- _Your goal_
Write out the data again exactly, skipping every picture.

- _Information shown_

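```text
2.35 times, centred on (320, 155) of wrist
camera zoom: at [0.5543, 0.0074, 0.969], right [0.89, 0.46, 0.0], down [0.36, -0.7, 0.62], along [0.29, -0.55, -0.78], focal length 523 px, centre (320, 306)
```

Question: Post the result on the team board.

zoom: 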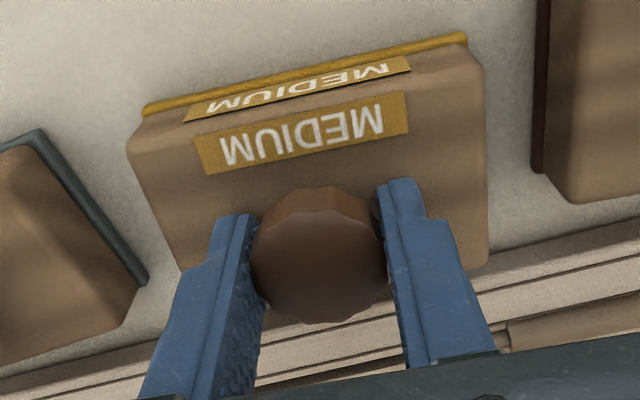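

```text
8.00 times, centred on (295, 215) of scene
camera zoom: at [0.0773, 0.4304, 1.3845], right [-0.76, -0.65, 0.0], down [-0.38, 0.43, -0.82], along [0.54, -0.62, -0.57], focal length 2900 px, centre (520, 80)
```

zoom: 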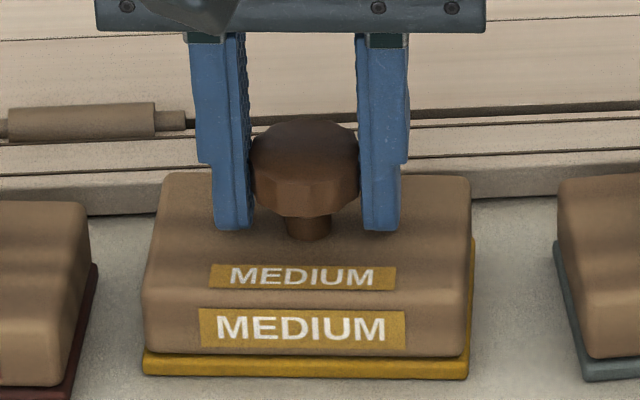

- _Correct result_
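```text
2.35 times, centred on (320, 155) of wrist
camera zoom: at [0.5543, 0.0074, 0.969], right [0.89, 0.46, 0.0], down [0.36, -0.7, 0.62], along [0.29, -0.55, -0.78], focal length 523 px, centre (320, 306)
```

Question: Post the result on the team board.

zoom: 

```text
8.00 times, centred on (295, 215) of scene
camera zoom: at [0.0773, 0.4304, 1.3845], right [-0.76, -0.65, 0.0], down [-0.38, 0.43, -0.82], along [0.54, -0.62, -0.57], focal length 2900 px, centre (520, 80)
```

zoom: 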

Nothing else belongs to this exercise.